QUOTED TEXT:
— Begin —

Virus as a Summons to Faith by Walter Brueggemann
Just what do you say that is neither trite philosophy, superficial piety nor just plain common sense? Brueggemann offers seven fascinating studies, has a biblical Word for where we are today and brings the Bible alive as a bonus
Virus as a Summons to Faith
By Walter Brueggemann
Paternoster
ISBN 978-1-78893-201-1
Reviewed by Alec Gilmore
When I preached my first sermon (more than half-a-century ago) I thought my focus was either education or conversion, or both. When I preached my last (a decade ago) I had come to see both as byproducts. The key concept was Connections, and it was triangular: the Word, the Listener and the Circumstances (geographical and temporal) at the point of delivery. Mostly, Listener and Circumstances will trump Word, but on the best days Connections will trump all three.
Brueggemann is well aware of this and a master of the art, demonstrated most recently here with much to offer to all preachers who have found ‘the pulpit’ difficult over the last 12 months (or would have done had they been able to get in it). Just what do you say that is neither trite philosophy, superficial piety nor just plain common sense? Brueggemann offers seven fascinating studies, sound and solid as always and (Old Testament scholar that he is) has a biblical Word for where we are today and brings the Bible alive as a bonus. What he offers is certainly thought provoking, though preachers may want to reflect not so much on what he says as how he does it.

— End —

TASK SET:
1. Your task is to quote exactly the run of lines that starts at the line containing "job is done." and ends at the line containing "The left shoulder", including both.
2. How does the quoted text go on? Write the next part.

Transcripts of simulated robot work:

— Begin —

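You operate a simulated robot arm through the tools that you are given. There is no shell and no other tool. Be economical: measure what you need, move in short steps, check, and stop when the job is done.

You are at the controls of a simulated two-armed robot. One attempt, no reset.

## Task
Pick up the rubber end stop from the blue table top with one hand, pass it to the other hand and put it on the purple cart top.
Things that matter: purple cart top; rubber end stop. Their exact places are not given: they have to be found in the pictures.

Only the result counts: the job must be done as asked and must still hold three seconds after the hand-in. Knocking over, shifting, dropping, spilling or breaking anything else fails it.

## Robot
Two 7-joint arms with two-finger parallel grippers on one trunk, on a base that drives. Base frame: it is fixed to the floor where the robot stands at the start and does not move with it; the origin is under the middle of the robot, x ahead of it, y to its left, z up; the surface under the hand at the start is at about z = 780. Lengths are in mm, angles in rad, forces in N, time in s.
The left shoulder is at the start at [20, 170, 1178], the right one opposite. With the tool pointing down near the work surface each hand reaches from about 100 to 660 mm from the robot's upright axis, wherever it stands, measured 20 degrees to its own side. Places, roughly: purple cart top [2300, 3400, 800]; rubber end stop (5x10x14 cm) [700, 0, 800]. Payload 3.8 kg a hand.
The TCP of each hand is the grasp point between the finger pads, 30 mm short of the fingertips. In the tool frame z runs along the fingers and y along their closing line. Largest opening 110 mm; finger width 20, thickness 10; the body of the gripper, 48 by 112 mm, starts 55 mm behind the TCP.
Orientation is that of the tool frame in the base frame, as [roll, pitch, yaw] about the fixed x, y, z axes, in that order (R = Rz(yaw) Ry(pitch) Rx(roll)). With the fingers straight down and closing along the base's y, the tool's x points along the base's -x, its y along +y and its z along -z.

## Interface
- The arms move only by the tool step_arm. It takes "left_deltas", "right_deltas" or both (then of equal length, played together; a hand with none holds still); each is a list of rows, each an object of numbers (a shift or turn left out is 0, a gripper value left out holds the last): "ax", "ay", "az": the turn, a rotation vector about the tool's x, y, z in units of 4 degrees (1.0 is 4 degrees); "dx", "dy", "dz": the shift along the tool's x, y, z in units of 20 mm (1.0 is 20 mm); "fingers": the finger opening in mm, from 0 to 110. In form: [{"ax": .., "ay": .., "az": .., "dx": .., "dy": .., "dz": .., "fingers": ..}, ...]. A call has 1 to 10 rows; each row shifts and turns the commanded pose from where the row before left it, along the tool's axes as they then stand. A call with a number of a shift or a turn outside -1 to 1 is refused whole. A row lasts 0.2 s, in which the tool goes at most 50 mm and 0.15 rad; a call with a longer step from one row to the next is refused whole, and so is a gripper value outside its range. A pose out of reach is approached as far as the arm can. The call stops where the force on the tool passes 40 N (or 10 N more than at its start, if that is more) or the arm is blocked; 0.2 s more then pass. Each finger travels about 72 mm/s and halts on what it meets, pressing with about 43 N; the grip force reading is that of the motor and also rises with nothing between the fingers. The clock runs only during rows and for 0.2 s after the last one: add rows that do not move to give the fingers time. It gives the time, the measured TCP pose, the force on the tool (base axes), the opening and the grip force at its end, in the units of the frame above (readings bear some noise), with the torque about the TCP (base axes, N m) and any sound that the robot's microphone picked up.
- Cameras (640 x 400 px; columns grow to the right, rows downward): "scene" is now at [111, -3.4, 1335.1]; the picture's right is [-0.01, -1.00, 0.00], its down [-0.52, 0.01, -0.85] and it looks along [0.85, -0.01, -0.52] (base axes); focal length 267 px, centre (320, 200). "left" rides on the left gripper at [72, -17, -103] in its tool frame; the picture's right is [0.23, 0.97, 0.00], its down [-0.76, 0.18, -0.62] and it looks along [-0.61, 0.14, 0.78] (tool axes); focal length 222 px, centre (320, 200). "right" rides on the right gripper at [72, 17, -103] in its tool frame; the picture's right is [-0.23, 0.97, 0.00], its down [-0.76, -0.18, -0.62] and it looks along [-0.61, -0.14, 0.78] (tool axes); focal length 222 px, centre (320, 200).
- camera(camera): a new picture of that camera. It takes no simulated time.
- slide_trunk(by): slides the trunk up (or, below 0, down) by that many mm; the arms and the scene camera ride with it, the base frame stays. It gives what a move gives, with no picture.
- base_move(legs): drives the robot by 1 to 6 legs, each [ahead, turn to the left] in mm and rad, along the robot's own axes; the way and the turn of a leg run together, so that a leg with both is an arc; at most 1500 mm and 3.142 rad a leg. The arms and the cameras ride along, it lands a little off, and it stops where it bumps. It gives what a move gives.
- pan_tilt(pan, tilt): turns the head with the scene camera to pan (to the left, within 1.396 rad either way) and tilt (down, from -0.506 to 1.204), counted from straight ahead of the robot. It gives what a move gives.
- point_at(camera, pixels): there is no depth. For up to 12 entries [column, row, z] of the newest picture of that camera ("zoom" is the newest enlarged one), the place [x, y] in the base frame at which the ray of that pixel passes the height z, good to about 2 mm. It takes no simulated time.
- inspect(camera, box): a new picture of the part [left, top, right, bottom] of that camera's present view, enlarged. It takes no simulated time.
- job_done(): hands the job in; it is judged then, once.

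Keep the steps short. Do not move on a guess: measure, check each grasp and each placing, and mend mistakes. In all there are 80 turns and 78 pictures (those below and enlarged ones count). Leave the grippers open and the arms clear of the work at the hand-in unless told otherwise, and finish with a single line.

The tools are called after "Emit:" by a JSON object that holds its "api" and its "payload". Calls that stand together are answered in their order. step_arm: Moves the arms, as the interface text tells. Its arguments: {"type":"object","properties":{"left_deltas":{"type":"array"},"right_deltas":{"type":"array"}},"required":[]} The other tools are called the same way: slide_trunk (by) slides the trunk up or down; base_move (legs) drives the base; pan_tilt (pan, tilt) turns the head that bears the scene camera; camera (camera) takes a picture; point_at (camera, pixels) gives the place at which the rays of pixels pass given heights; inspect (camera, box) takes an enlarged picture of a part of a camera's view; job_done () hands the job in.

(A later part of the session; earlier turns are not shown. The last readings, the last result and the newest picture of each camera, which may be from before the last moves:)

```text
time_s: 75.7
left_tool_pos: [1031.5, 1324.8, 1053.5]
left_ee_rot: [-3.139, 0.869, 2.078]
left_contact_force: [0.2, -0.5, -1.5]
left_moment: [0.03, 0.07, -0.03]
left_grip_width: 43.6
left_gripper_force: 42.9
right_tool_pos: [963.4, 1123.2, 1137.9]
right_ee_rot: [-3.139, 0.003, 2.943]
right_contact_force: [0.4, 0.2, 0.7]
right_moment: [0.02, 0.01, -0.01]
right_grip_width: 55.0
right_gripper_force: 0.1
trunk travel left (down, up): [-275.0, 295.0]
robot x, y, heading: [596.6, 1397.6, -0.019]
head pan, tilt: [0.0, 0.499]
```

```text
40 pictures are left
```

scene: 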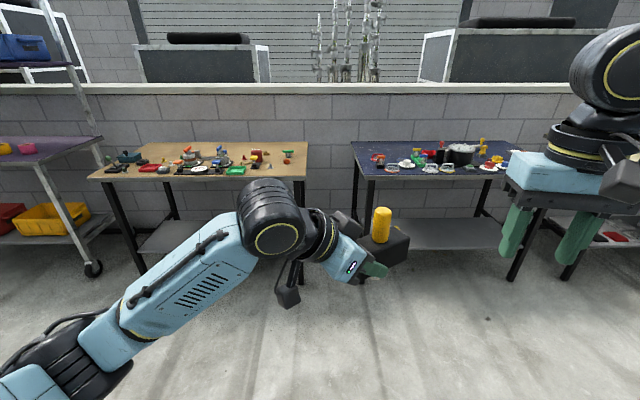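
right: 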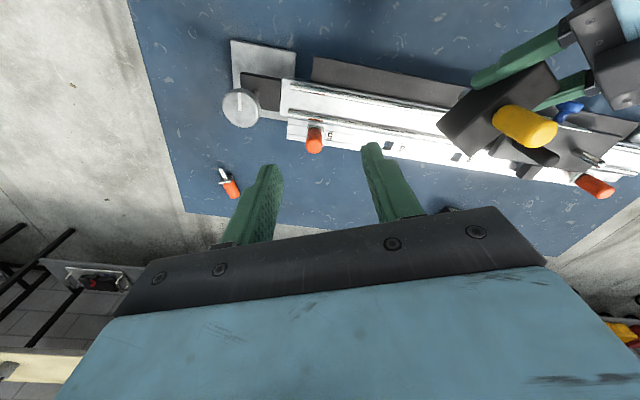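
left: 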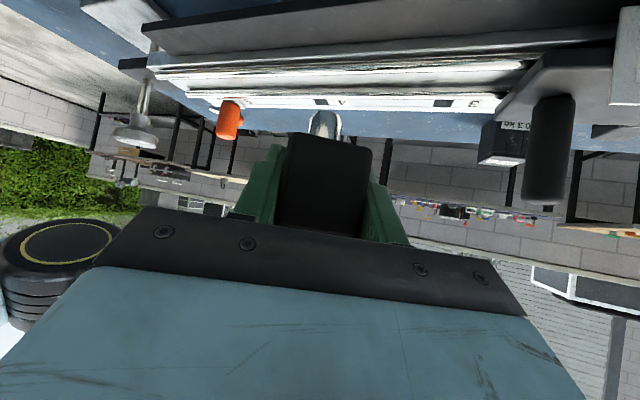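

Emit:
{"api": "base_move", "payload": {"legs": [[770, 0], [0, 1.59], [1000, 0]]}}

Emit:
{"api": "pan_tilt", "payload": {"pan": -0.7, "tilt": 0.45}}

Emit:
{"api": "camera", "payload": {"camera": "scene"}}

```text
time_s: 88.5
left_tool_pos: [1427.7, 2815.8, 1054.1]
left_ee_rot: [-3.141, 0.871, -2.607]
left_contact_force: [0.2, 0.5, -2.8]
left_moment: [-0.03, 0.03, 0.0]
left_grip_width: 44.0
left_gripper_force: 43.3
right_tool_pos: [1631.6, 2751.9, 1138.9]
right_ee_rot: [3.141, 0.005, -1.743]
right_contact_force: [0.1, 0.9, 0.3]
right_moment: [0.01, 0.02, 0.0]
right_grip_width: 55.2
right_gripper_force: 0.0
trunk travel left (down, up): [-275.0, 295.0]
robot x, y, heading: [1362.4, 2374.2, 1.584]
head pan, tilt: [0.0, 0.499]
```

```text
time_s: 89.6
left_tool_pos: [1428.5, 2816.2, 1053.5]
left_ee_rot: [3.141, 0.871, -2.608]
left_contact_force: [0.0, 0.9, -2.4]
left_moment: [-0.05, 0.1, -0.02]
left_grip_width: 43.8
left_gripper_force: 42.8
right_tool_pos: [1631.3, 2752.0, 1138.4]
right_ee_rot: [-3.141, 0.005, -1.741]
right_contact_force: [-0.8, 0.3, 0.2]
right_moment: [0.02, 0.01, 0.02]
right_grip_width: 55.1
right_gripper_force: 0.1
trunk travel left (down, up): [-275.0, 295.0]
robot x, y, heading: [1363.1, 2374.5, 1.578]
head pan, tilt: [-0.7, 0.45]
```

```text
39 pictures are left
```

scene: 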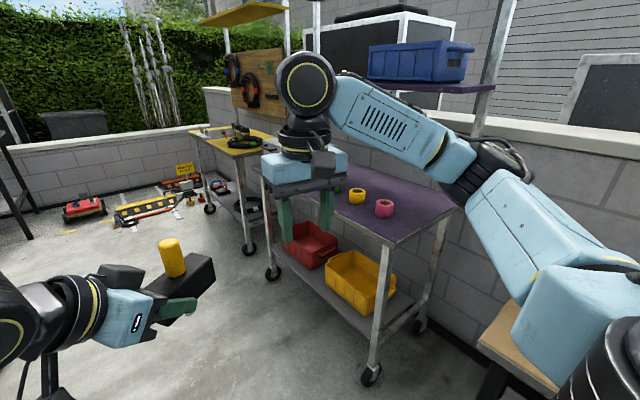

— End —
— Begin —

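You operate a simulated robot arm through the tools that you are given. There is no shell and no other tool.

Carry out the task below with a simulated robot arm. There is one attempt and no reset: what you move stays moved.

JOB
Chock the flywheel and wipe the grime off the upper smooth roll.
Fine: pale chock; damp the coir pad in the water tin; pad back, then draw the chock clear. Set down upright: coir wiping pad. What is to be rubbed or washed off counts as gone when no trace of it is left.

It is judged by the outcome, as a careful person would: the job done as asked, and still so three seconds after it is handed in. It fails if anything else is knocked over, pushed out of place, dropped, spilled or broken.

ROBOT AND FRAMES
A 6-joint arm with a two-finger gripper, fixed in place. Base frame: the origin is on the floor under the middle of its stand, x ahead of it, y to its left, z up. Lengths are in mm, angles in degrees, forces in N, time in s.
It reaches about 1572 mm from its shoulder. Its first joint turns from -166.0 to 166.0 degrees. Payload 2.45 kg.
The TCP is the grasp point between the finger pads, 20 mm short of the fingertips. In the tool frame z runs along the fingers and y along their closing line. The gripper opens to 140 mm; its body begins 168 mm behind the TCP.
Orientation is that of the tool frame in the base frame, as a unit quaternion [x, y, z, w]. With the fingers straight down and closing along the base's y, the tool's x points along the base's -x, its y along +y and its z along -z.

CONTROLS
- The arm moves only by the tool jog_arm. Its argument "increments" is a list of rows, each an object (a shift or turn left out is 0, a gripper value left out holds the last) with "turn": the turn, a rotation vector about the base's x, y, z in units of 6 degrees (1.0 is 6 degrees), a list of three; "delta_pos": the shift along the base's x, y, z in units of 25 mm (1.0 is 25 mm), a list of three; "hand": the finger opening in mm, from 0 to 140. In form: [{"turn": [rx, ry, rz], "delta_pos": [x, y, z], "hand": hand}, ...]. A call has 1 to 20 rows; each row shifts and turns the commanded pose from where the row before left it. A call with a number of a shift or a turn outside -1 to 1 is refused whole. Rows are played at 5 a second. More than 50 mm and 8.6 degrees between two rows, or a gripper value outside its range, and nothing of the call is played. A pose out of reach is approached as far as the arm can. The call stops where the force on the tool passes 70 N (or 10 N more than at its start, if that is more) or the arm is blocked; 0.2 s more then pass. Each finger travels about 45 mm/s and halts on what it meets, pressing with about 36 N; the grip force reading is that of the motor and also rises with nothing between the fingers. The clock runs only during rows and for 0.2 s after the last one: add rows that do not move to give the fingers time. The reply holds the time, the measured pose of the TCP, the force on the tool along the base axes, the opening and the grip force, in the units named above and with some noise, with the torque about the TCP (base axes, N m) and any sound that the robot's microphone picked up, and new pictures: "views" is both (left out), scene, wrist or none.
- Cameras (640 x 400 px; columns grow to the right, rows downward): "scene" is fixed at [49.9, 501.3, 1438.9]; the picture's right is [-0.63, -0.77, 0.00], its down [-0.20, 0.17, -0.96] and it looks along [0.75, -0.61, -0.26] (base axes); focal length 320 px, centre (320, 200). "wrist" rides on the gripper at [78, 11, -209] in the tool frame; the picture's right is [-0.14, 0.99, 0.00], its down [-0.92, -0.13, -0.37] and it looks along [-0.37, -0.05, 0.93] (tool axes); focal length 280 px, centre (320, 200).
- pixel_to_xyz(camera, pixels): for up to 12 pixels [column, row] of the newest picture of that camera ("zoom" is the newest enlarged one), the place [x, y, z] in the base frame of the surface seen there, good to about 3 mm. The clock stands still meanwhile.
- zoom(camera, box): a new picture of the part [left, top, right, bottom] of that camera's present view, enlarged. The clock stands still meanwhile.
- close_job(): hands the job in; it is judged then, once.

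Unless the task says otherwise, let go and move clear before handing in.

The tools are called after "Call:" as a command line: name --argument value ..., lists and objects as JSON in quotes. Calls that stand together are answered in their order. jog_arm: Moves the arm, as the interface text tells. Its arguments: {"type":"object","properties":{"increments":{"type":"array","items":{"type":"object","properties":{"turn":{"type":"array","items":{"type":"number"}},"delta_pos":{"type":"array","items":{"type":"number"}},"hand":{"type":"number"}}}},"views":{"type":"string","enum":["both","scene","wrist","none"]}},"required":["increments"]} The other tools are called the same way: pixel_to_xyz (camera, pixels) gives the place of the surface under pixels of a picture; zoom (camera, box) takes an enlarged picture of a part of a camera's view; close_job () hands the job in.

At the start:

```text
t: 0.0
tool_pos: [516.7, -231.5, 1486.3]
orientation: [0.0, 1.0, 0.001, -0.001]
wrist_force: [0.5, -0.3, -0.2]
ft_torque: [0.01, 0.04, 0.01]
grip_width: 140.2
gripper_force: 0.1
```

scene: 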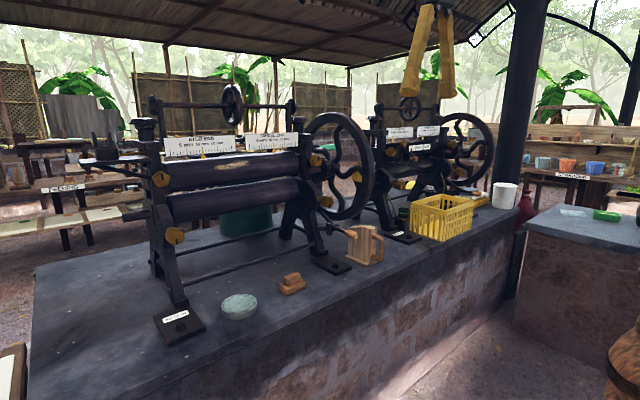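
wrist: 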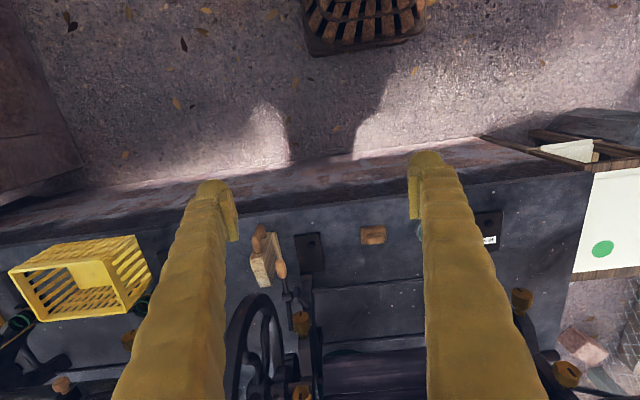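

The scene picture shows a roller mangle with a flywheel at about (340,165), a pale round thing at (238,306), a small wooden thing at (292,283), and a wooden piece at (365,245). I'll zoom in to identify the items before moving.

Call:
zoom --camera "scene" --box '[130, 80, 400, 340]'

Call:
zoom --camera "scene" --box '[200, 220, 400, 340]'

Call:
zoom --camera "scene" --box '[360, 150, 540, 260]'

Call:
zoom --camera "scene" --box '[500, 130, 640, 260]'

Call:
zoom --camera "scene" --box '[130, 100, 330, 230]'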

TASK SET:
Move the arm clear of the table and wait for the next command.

— End —

TASK RESULTS:
1.
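You operate a simulated robot arm through the tools that you are given. There is no shell and no other tool. Be economical: measure what you need, move in short steps, check, and stop when the job is done.

You are at the controls of a simulated two-armed robot. One attempt, no reset.

## Task
Pick up the rubber end stop from the blue table top with one hand, pass it to the other hand and put it on the purple cart top.
Things that matter: purple cart top; rubber end stop. Their exact places are not given: they have to be found in the pictures.

Only the result counts: the job must be done as asked and must still hold three seconds after the hand-in. Knocking over, shifting, dropping, spilling or breaking anything else fails it.

## Robot
Two 7-joint arms with two-finger parallel grippers on one trunk, on a base that drives. Base frame: it is fixed to the floor where the robot stands at the start and does not move with it; the origin is under the middle of the robot, x ahead of it, y to its left, z up; the surface under the hand at the start is at about z = 780. Lengths are in mm, angles in rad, forces in N, time in s.
The left shoulder is at the start at [20, 170, 1178], the right one opposite. With the tool pointing down near the work surface each hand reaches from about 100 to 660 mm from the robot's upright axis, wherever it stands, measured 20 degrees to its own side. Places, roughly: purple cart top [2300, 3400, 800]; rubber end stop (5x10x14 cm) [700, 0, 800]. Payload 3.8 kg a hand.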

2.
For example, with graduations postponed and weddings cancelled Bruggemann’s ‘Until the Dancing Begins’ spotlights Jeremiah’s world without ever mentioning our’s, while leaving us in no doubt what is in his mind.
Isaiah 42:14-15 gives us a ‘Licence to Groan’ in a world where ’all creation is groaning’ (Romans 8:22), where groaning is regarded as normal in labour, ‘newness is never cosy’ and only ever arrives with a struggle. Groaning is a natural part of nature. The land cries out, the stones shout. So are we still with the virus or are we now in the ecological world with the force of nature and climate change? That's for the Listener to determine.
In a time of plague and pestilence, who but Brueggemann would make a beeline to 2 Samuel 24:1-25 for imaginative positive reflection, or to Leviticus, Exodus and Job hoping for refreshing water (‘Reaping the Whirlwind’)?
More straightforwardly, Psalm 77 (‘The “Turn” from Self to God’) outlines a route from ‘selfcentredom’ to submission to and reliance upon God, and ‘Praying Amid the Virus’ (a plea to God 'to hear, heed and forgive’ in a comprehensive list of disasters) sounds more familiar though 1Kings 8:23-53 rests on the assumption that God has the power and the capacity to overcome disaster and can be mobilised in an emergency.
Perhaps the easiest to assimilate is a mystery we can neither explain nor control, such as Covid, with Isaiah’s plea (43:18-19) not to look back, longing for the past, but to spot ‘God’s new thing’ . . . despite the virus.
Maybe the Bard had it all along:
‘There is some soul of goodness in things evil,
Would men observingly distil it out’ (Henry V).